→ **GIVEN PROBLEM**:
Give the continuation of the article.

→ **ARTICLE**:
‘The ongoing narrative wars over China’s African involvement between (mostly) Western Sinophobes and those they deride as “panda-huggers” have become as predictable as the opening moves in a game of chess.’ But Ian Taylor ‘well-informed and independent-minded account’ both challenges these orthodoxies, and brings out and questions ‘the assumptions they share,’ finds Stephen Marks.
‘All-weather friend’ or ‘new colonialist’? The ongoing narrative wars over China’s African involvement between (mostly) Western Sinophobes and those they deride as ‘panda-huggers’ have become as predictable as the opening moves in a game of chess.
No Chinese account is complete without an initial reference to the pioneering voyages of Admiral Cheng Ho in the 15th Century, progressing through Chinese support for African liberation movements to today’s ‘win-win’ partnerships, contrasted with the colonial past and neo-colonial present of the West.
No Western response is complete without the contrast between China’s ideological Maoist past and its pragmatic present. This is seen as characterised by naked economic self-interest driven by a lust for Africa’s raw materials, comparable to the 19th Century ‘scramble for Africa’. The comparison of course invites the flattering conclusion that these are ‘bad old days’ which unlike China, the enlightened and philanthropic West has now left behind it.
Ian Taylor, Professor in the School of International Relations at St Andrews University in Scotland, is also an honorary Professor at Stellenbosch and at China’s Renmin University, as well as at the Institute of African Studies at Zhejiang Normal University. With a foot in three continents he is well placed to challenge both predictable orthodoxies. In this brief and thorough account of the Forum on China-Africa Cooperation (FOCAC) and its four conferences to date he does just that, as well as bringing out and questioning the assumptions they share.
China’s early African involvement centred on Egypt which, as Taylor points out, was the only ‘non-western’ African participant at the 1955 Bandung conference. Ethiopia, Liberia and Libya were all at the time pro-Western, and Sudan and Ghana, (then ‘Gold Coast’) though both present, were not yet independent.
China’s early period is rightly associated with support for liberation movements. In the early 1960s China established diplomatic relations with 14 newly-independent African countries, and China was actually a member – and even vice-chair – of the OAU’s liberation committee. This led to close personal links with a number of key nationalist leaders.
As well as the famous ‘friendship railway’ China replaced Britain as Tanzania’s source of credits and military assistance, especially after Nyerere broke diplomatic relations with Britain over its failure to deal with Rhodesia’s UDI. Tanzania was also one of the rare instances where Chinese aid exceeded that of the Soviet Union. And as Tanzania was a base for many of the liberation movements in southern Africa, this put China in a favourable position for the future.

→ **SOURCE DATA**:
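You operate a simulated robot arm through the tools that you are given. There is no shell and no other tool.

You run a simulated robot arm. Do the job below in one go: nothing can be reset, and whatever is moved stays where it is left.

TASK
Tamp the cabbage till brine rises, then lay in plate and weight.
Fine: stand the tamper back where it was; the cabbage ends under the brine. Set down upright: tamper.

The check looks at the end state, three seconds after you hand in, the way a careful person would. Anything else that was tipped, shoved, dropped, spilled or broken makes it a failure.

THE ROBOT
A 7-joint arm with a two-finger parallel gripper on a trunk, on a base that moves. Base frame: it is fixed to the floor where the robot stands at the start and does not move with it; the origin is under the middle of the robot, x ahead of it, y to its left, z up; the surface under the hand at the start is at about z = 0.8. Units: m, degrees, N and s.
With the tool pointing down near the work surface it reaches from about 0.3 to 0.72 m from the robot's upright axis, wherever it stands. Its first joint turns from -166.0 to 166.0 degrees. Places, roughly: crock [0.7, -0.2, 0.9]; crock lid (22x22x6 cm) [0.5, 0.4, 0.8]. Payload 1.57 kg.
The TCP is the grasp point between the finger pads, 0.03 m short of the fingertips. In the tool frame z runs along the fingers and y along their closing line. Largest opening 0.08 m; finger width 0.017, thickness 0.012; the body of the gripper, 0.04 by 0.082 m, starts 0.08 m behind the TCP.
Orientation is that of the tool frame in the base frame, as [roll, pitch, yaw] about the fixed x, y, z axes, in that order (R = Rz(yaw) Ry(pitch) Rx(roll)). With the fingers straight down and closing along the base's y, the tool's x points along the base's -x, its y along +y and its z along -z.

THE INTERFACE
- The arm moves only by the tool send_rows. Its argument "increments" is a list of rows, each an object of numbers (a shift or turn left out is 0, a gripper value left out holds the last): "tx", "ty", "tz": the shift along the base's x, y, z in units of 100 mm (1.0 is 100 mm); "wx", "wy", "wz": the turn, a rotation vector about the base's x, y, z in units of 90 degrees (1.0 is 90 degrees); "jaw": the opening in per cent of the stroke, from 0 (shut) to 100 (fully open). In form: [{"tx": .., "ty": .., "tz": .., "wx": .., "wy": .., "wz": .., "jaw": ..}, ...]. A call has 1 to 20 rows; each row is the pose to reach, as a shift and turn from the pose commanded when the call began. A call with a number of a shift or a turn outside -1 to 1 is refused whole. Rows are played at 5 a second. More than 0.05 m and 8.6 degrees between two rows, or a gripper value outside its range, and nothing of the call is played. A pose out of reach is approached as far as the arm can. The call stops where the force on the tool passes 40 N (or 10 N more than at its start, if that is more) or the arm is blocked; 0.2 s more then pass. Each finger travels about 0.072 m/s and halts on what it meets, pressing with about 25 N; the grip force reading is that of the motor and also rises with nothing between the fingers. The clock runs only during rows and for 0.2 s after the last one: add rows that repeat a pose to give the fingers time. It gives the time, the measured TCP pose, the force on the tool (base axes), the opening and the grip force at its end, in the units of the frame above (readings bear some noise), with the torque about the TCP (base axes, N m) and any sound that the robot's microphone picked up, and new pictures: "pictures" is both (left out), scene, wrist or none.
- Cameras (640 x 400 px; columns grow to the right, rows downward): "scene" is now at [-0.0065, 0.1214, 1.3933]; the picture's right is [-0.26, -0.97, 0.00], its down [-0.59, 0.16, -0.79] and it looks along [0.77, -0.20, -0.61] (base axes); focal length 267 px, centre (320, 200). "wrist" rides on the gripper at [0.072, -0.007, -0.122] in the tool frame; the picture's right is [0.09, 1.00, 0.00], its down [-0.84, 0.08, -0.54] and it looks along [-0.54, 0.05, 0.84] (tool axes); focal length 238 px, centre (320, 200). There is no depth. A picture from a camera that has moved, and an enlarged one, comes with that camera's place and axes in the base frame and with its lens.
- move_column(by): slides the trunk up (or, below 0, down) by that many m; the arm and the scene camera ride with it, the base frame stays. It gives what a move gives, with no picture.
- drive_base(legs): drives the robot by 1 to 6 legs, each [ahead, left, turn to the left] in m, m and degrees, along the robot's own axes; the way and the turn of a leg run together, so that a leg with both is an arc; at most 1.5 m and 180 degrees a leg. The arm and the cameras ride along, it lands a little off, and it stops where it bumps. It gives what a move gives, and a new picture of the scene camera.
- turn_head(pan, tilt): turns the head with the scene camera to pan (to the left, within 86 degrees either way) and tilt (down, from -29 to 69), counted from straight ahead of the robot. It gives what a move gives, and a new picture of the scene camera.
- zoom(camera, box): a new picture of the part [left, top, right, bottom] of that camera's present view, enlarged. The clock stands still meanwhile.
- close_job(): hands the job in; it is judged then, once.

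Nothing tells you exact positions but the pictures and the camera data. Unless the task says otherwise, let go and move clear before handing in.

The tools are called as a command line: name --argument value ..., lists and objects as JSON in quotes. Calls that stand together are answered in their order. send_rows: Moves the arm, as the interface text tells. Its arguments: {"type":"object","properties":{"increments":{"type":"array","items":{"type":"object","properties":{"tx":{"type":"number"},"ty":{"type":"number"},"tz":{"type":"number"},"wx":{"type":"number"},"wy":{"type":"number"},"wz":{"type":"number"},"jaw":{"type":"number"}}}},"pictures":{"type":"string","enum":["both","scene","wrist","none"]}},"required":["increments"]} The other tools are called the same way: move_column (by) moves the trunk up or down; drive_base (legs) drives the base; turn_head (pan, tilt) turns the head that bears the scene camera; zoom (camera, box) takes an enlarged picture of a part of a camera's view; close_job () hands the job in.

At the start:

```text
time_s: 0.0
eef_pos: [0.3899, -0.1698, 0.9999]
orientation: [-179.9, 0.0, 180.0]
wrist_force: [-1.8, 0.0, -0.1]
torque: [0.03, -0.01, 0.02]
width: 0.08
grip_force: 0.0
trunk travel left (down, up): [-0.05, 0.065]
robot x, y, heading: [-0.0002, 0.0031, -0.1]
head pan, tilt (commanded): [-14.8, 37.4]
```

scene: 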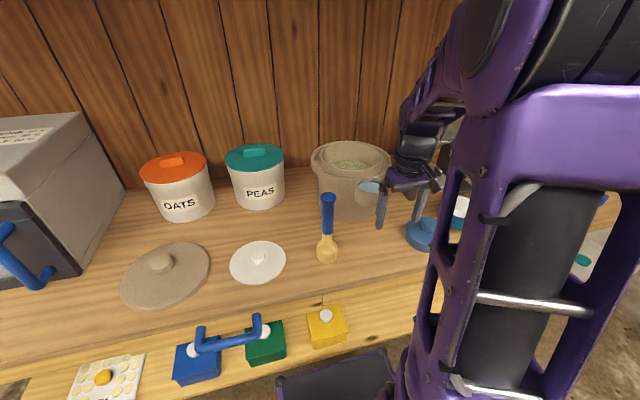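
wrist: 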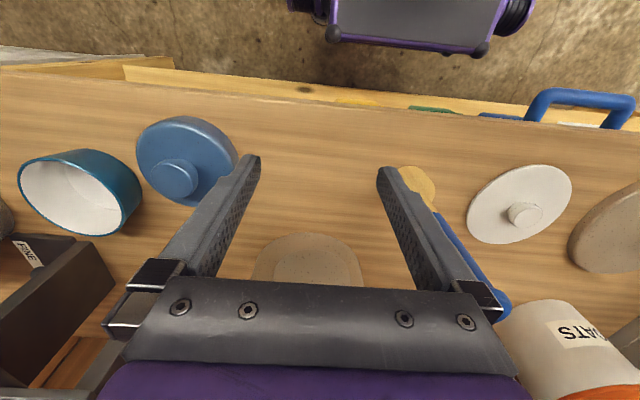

→ **TASK OUTPUT**:
But all was not plain sailing. Zhou Enlai’s 1963 tour of Africa ruffled some feathers among the elites of newly-independent states when he declared that revolutionary prospects throughout Africa were ‘excellent’. And for many China’s image took a knock as a result of Beijing’s reaction to the Sino-Soviet split. As Taylor points out, ‘If a movement indicated a strong attachment to Moscow China generally switched its aid to a rival organisation and this took on features of a competition for influence’.
This attitude proved unpopular with many as the OAU’s Liberation Committee generally sided with Moscow-backed organisations such as the ANC (African National Congress), FRELIMO (Liberation Front of Mozambique), MPLA (People's Movement for the Liberation of Angola), SWAPO (South West Africa People's Organization) and ZAPU (Zimbabwe African People's Union). This isolation was accentuated by the Cultural Revolution, when Chinese ambassadors were recalled from all African countries except Egypt, and Tunisia, Egypt and post-Nkrumah Ghana severed diplomatic relations with China. These strains and stresses are of course glossed over in today’s official Beijing accounts, though they have not necessarily been forgotten by those involved.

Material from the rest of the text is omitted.